Low-cost, Enticing Benefit: Legal Plans
03/05/07
According to a study conducted by the American Bar Association a few years ago, 62 percent of moderate-income Americans—your employees—had a legal problem or a situation involving the law. But they didn’t have a lawyer.
That’s not surprising, since many people feel uncomfortable with lawyers and the legal system. As a result, some of your employees will value a benefit offered by more and more organizations: legal services plans. And it needn’t cost you an arm and a leg—or anything, for that matter.
A Smorgasbord of Services
Why do employees like legal plans? Says Marcia Messett, sales director for MetLife’s Hyatt Legal Plans, “We offer the most frequently needed personal legal services that typical employees need—and through a network of local attorneys.” Those services include:
Wills and estate planning
Trusts and powers of attorney
Real estate transactions
Eviction defense and tenant disputes for those who rent
Family law issues, like name changes, prenuptial agreements, uncontested adoptions
Consumer protection matters
Document review (deeds, mortgages, notes, affidavits)
While services offered by Hyatt and other providers like Zurich North America, Signature Legal Care, and Broad Reach Benefits typically include the actual preparation of wills, promissory notes, and other documents, Messett says the most-used feature of Hyatt’s legal plans is consultation on any legal matter. Employees enrolled in the plan can call or visit an attorney and discuss things not on the list above, like divorce, DUI, or criminal defense. “Attorneys will explain the law, explain your case as it relates to the law, and offer a plan of action.”
Employees Happy to Pay
Sounds good, but offering a legal plan probably costs a fortune, right? The basic services just described, from Hyatt, cost just $15-$16 per employee each month. And Messett says most employers don’t bother to subsidize the cost; employees, seeing a good value, sign up and shoulder the entire cost through payroll deduction.
“What the employer is really giving the employee is group purchasing power,” says Messett. For less than $200 a year, for example, an employee can have a will prepared or a contract drafted, get help with a real-estate transaction, process an adoption, and obtain unlimited consultation on any other matter.
Surprisingly, No Risk
All the legal plans mentioned make it explicit: They won’t pay for labor-related litigation. Thus, you won’t be encouraging employees to bite the hand that feeds them. And Hyatt’s plan holds employers harmless if an employee brings a malpractice suit against a plan attorney. “In twenty-five years,” says Messett, “we’ve never had a problem with an employer. The program runs very smoothly because we have lots of safety nets.”

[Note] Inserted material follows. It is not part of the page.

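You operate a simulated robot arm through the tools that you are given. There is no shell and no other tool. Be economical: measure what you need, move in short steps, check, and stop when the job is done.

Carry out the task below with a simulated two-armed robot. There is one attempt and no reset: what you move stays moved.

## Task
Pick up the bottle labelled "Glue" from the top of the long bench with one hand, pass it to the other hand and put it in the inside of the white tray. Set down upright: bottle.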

The one downside: Hyatt and Broad Reach require your organization to have at least two hundred employees. (But that doesn’t mean two hundred need sign up.) The minimum for plans offered by Zurich and Signature Legal Care is five hundred. Enterprising HR people in smaller companies can get around that minimum—at least through Hyatt—by encouraging your local professional association, chamber of commerce, or other professional group to sponsor a plan for members.
Also, legal plans do not qualify for Section 125 (cafeteria plan) tax treatment. Thus, the deduction from paychecks is post-tax instead of pre-tax.
But that’s not really an issue, says Messett, since the actual deduction is so small and the benefit so big to employees. When you enroll, she concludes, “You have your own attorney. Having a lawyer warms up the legal process and gives employees someone they can trust. And that improves their comfort level with the system.”